Caffeine Freak
black and shiny

Posts: 531
Registered: 05-10 |
DoomUK said:
Right, but how is any of this enhancing the game? If realistic viscera is so important, why do some (adult-rated) games that involve shooting things forgo extreme blood and guts entirely (Mass Effect and Crysis* immediately spring to mind, but there are plenty others)?
I don't mean to misrepresent myself: I'm not some fuddy-duddy who thinks violence in games and other mediums is universally unnecessary. As I've said previously, Doom sans gore just wouldn't have quite the same appeal. But there's a lot of depth to Doom besides the superficial - if satisfying - appeal of shooting things, and absurd amounts of carnage isn't adding anything worthwhile to the overall experience.

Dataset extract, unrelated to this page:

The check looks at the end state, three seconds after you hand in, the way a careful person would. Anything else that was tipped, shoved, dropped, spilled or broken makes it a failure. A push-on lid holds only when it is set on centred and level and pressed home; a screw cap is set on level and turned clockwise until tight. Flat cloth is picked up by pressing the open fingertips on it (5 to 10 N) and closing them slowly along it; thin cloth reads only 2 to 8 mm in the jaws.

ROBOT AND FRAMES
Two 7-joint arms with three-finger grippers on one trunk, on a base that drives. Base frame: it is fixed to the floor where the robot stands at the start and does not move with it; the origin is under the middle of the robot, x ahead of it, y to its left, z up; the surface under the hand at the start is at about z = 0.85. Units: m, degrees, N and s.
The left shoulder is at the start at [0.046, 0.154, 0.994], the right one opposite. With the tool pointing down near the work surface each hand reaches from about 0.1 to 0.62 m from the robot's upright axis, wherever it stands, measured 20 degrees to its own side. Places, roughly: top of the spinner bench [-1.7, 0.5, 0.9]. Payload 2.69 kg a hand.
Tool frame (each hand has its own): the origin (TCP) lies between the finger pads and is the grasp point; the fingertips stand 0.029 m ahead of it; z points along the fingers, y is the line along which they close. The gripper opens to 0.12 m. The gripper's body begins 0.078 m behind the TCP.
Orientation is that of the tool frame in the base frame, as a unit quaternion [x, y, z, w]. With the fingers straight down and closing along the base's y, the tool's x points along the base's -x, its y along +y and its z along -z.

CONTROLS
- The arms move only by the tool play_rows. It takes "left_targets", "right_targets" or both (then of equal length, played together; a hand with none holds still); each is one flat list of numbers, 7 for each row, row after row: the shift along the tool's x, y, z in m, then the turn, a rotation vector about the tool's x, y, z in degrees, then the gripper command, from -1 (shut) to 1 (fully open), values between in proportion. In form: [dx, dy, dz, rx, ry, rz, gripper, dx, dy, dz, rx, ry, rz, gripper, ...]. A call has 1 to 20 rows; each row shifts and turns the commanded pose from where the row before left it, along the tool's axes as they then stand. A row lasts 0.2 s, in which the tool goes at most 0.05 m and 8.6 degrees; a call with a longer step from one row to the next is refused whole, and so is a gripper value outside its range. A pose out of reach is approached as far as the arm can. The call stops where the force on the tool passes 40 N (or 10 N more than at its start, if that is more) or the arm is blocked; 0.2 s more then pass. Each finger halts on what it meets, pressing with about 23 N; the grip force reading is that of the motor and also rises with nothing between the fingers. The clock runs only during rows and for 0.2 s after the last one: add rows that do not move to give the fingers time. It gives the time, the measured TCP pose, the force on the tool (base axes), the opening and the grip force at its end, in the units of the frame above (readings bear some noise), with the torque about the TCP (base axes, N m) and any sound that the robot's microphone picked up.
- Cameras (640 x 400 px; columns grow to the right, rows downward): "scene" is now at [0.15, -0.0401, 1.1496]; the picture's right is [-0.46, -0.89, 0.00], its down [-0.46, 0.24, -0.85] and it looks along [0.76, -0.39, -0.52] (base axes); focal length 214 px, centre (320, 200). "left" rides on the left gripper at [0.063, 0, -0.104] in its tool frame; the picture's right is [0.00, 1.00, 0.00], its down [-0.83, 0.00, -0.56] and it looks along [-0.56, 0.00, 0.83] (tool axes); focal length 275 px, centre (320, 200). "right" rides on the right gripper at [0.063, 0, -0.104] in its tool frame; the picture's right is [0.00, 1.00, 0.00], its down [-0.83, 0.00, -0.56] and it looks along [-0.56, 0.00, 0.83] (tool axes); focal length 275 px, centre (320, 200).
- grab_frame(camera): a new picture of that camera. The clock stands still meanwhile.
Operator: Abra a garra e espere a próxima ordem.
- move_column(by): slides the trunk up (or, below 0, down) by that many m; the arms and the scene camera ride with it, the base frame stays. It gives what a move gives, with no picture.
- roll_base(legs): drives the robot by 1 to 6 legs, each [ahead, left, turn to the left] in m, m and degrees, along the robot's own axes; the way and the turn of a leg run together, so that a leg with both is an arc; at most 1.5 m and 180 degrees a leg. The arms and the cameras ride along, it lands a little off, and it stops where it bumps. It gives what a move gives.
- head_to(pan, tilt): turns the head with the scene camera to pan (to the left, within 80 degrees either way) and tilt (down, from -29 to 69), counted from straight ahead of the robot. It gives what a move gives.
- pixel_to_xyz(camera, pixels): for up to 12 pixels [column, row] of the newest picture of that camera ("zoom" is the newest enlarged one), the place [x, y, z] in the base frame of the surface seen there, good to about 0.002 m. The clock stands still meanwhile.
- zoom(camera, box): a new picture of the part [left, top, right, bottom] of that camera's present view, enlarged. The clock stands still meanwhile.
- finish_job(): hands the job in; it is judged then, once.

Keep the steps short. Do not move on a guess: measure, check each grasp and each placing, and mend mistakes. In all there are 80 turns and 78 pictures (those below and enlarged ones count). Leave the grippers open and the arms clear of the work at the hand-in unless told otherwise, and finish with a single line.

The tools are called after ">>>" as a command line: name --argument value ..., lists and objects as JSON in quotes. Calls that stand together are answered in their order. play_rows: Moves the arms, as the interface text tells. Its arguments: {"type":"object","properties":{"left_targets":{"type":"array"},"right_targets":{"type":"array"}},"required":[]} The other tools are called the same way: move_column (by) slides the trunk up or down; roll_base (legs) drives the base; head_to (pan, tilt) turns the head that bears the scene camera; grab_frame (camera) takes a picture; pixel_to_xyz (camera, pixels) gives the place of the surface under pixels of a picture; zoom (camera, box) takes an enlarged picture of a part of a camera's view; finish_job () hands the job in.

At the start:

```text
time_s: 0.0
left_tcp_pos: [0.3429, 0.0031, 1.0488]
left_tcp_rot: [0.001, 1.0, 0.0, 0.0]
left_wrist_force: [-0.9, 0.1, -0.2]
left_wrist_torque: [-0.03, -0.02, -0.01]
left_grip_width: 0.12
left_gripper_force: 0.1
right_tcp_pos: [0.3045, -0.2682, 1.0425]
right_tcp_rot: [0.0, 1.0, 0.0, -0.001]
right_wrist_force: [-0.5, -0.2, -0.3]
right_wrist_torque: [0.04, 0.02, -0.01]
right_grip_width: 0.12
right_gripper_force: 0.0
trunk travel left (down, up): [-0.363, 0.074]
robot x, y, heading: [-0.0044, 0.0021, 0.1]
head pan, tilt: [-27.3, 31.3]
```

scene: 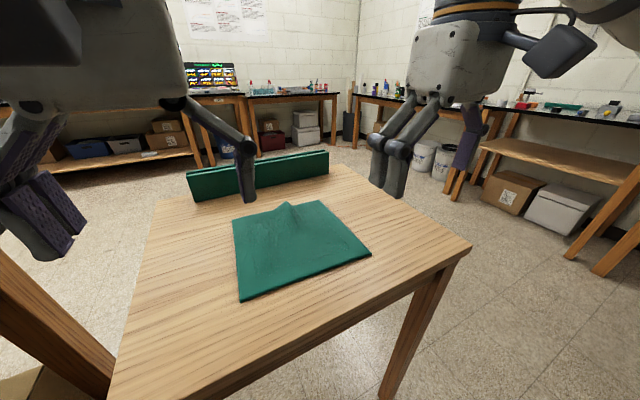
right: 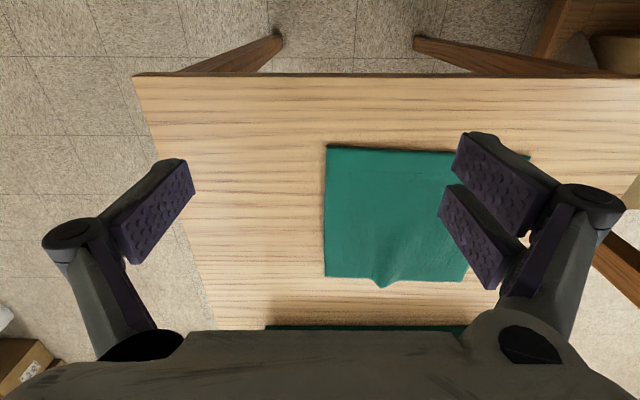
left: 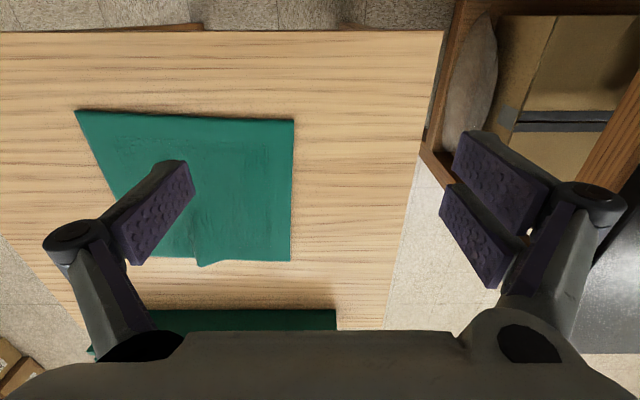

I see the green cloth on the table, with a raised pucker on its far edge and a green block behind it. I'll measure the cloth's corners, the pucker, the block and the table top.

It needs to be contextualised, shall we say.
*Edited for using horribly bad example :p
Crysis would do well to add a lot more blood, in my opinion. The Ceph aren't fun to kill, they're just globs of grape jelly encased in armor that explode when they die. The human enemies are more fun to fight. It doesn't have to be a gore-fest by any means, but I've never gotten much of a thrill from killing the aliens in that game.
But anyway, I'd argue that the original Doom games were more about B-movie thrills than they were anything else---hence the Satanic imagery and excessive use of gore, both with enemies and in the environmental decoration. The fact that the weapons and monsters were so well-balanced helped make it a FUN B-movie experience.
In the case of Doom 4 however, there needs to be more of a feeling of realism attached to the violence---in that sense, I agree with you about it needing to be contextualized. Constantly drenching the screen with buckets of blood throughout the game isn't the answer, it needs to be balanced with things that draw the player into the world he's walking through, and make him care about it.
The lack of a well-told or coherent story in classic Doom never bothered me, because as I said, it's really a game that's about B-movie thrills more than anything else. Doom 3 took a step in the right direction with a story that was told better(still left a lot to be desired), but weapons that weren't quite as well-balanced as they had been in classic Doom, as well as combat that was overall drastically different from the originals. Doom 4 needs to do a lot better in the story department that any of it's predecessors, and have combat that exceeds them as well.